### Selection

An Open Request to Everyone Who Works in an Emergency Room
I hereby call upon all ER physicians, nurses, clerks, aids, receptionists, security and housekeeping staff, along with anyone else who talks to patients to BANISH the following words from your vocabulary:
Why didn't you come in sooner?For starters, it isn't even really a question; it's a poorly disguised way of saying, "You should have come in sooner." Next, it doesn't matter. Science has yet to perfect a working prototype of a time machine, so whatever would have been different if the patient had presented at some time in the past is completely irrelevant. The patient is here now. Not two weeks ago; not two hours ago, but now. This is what you have to deal with, so deal with it.
It just so happens that a great many patients are in fact themselves wondering why they didn't come in sooner. At the same instant you are asking the (non-)question, they are feeling stupid/anxious/upset/other distressing emotions about that very issue. It does no good to intensify those negative feelings when the patient is already struggling with them.

######
### Data block

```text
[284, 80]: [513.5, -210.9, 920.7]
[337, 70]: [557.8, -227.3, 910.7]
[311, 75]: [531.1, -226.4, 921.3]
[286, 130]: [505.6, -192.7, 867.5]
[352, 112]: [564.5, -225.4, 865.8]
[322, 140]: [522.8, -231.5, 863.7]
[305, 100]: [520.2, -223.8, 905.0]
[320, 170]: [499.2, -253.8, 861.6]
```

######

▶ [Brief 1]:
Repeat the span of the selection whose first words are "It just so happens" and whose last words are "struggling with them.".
▶ [Brief 2]:
Add the next paragraphs of the selection.

▶ [Result 1]:
It just so happens that a great many patients are in fact themselves wondering why they didn't come in sooner. At the same instant you are asking the (non-)question, they are feeling stupid/anxious/upset/other distressing emotions about that very issue. It does no good to intensify those negative feelings when the patient is already struggling with them.

▶ [Result 2]:
For another thing, there may be a perfectly valid reason for the patient to come in when he or she did. I saw a woman today in follow up who had been to the ER for a pyelonephritis (and told, "Why didn't you come in sooner?") who'd had a respiratory infection preceding the UTI. She was achy; she didn't think anything of it until the pain changed and increased. Then she came in. Other people may have needed a ride (and felt that calling 911 was not appropriate.) Not only might patients have valid reasons for presenting when they did, it might even have been appropriate given the entire clinical picture -- which may not yet be clear to ER personnel.
The appropriate time and way to address the issue is at disposition. Under the guise of "education" it is permissible to say, "You know, if something like this happens again, it would be better to come in sooner."
So cut it out!
I guess I should have said something sooner.